5 Selection of subset under test
For the energy measurement of a CPV power plant, all components of the system that will be
installed with the modules shall be incorporated, so that all parasitic loads of the system are
present for the measurement. At times, it may be useful to apply the procedure to a subset of
a power plant. In this case, the report shall document the subset that was chosen and the
rationale for the choice.
6 Operation, maintenance and cleaning
The CPV modules, arrays, assemblies or power plant shall be operated as suggested by the
manufacturer. If the DUT is actively cooled, the flow rate of the coolant and the coolant
composition shall be set as suggested by the manufacturer. The flow rate and coolant
composition shall be recorded in the testing report.
The scheduled maintenance program as suggested by the manufacturer for all components of
the power plant shall be observed, including but not limited to cleaning, greasing, tightening of
chains and scheduled change of parts. In particular, cleaning of modules/concentrator optics
shall be done at the same frequency as suggested by the manufacturer. In the absence of a
suggested frequency, the cleaning of concentrator optics will be performed at a reasonable
frequency according to the site conditions.
All scheduled and unscheduled maintenance and cleaning activities shall be noted in the
report in detail including time and duration of each event. For each cleaning event it shall be
noted whether all of the modules/concentrator optics or only a part thereof were cleaned. In
case of a partial cleaning the cleaned part shall be specified unambiguously, e.g. by providing
the module or tracker identifiers of the cleaned part.
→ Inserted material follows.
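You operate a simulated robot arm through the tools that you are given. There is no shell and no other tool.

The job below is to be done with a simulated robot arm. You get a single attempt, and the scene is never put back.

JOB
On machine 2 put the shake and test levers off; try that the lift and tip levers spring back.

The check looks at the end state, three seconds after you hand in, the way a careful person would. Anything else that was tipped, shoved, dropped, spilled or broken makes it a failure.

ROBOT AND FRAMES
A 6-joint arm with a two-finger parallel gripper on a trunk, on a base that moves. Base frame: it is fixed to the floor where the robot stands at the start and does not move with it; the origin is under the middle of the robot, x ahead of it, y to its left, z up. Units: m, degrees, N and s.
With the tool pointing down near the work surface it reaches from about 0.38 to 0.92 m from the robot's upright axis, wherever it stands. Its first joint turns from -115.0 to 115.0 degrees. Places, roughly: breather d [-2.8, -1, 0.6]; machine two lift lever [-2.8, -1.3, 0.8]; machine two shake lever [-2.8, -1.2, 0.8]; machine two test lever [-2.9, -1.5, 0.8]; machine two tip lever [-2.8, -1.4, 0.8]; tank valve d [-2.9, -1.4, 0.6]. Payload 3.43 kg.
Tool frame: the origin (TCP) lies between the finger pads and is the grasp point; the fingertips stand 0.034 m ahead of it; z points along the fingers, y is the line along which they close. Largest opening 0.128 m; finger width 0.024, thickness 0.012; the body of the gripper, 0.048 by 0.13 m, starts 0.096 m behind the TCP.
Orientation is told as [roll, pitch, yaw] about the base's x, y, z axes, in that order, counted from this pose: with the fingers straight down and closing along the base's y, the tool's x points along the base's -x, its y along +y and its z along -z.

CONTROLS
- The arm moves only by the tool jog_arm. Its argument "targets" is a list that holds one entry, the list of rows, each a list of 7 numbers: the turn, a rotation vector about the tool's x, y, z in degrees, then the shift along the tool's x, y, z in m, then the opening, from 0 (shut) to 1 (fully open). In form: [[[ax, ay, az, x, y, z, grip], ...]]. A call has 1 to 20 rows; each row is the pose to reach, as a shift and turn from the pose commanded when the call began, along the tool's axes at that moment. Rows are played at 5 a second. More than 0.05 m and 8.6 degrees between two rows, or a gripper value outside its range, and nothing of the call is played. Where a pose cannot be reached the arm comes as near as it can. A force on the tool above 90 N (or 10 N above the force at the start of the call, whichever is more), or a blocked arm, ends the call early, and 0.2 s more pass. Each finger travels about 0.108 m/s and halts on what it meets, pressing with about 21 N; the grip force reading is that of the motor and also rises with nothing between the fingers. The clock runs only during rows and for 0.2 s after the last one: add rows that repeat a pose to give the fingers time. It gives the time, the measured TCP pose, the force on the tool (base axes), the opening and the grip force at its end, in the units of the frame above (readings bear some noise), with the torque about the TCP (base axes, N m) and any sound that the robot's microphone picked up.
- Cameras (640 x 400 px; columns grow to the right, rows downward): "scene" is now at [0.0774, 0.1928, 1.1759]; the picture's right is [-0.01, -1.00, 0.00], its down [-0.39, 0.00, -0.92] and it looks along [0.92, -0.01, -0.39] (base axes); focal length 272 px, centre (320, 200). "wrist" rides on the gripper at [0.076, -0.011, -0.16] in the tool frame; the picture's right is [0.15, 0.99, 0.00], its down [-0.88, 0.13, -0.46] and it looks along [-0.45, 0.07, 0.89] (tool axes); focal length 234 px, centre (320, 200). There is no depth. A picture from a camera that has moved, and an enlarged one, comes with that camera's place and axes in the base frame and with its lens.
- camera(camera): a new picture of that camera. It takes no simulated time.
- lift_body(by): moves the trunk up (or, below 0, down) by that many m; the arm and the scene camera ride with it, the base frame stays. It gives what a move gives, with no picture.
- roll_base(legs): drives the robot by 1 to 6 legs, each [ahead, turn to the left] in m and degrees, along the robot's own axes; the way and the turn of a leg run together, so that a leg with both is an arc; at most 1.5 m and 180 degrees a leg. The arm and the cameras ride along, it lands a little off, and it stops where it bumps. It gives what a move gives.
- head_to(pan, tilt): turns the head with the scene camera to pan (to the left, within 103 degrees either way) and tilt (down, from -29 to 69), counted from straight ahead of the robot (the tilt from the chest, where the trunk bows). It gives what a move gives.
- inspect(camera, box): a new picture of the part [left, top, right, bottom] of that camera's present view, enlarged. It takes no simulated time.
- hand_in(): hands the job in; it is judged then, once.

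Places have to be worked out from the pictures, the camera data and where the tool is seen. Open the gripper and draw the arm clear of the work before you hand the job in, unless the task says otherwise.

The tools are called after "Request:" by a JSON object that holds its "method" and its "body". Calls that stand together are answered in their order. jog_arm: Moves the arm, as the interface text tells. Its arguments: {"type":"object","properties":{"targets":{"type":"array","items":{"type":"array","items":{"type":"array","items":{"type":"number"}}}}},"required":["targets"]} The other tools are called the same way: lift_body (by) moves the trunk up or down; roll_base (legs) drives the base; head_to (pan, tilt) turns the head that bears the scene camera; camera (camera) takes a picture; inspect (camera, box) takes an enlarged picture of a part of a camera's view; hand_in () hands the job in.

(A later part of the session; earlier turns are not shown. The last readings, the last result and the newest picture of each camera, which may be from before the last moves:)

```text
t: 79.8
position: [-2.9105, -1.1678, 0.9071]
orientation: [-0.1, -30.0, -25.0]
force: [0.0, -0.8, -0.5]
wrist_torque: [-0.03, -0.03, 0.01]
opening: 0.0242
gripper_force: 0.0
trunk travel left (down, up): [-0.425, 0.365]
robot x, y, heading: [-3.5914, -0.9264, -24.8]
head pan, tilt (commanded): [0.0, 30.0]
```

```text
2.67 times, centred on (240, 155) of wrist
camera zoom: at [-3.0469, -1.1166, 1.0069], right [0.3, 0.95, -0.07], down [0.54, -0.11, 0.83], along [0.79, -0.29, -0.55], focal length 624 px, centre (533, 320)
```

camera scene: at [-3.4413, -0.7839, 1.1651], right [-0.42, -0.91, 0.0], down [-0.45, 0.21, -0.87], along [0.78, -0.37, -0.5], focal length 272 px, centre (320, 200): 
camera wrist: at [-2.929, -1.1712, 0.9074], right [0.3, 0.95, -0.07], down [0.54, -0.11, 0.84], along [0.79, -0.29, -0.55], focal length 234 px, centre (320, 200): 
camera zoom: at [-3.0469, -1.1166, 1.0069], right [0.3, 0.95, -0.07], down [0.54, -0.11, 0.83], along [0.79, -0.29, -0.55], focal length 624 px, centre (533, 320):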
The NIPs should be cleaned ideally daily, but shall be cleaned at least once per week and
each cleaning event shall be noted including time and duration in the report.
7 Downtimes and unavailability
All periods of non-functionality of either the CPV modules, arrays, assemblies or power plant
or the sensors or the DAS shall be noted including time and duration and if possible the cause
in the report.
8 Parasitic energy
The measurement shall accurately include the parasitic energy consumed by the DUT.
Parasitic energy includes, but is not restricted to:
– Energy consumed by the tracking system, including the energy consumed for coming on
track, going to stow, and parking the CPV system at night.
– Energy consumed by the control system.
– Energy consumed by the drying system where relevant.
– Energy consumed by the cooling pumps and cooling fans, including the cooling of the
inverters, where relevant.
– Energy consumed by the electrical equipment such as inverters, transformers and switch
gear.
– Energy consumed by the air conditioning or cooling system in the control room and in the
inverter room of the power plant where relevant.
All energy consumed by monitoring and data acquisition equipment not essential for the
operation of the power plant shall be considered part of the load and shall not be considered
as parasitic energy. If only one or a few modules, arrays or assemblies within a power plant
are tested following this International Standard, the parasitic energy drawn by the complete
power plant will be divided by the total number of modules, arrays or assemblies in the power
plant and multiplied by the number of modules, arrays or assemblies under test.
In cases where parasitic energy is consumed intermittently, e.g. the energy used by the
tracking system, particular attention shall be paid to ensuring accurate measurement. When in
doubt, the maximum possible parasitic energy shall be used. Details of the calculation will be
included in the testing report.
9 Data acquisition
9.1 General requirements
9.1.1 Data acquisition system (DAS)
9.1.1.1 General
An automatic, microprocessor-based, DAS is required for this standard. The total uncertainty
of the DAS shall be determined using JCGM 100:2008 as guidance and by checks as laid out
below and detailed in the test report.
The DAS excluding sensors can be checked by applying the simulated input signals specified
below, or by other means agreed upon between the manufacturer and the customer. The
calibrations shall be checked at the beginning and the end of the test. If the check identifies
that the calibration has drifted outside of the specification, an assessment of the associated
uncertainty/error shall be completed and included in the report.
The channels of the DAS can be checked separately or at the same time.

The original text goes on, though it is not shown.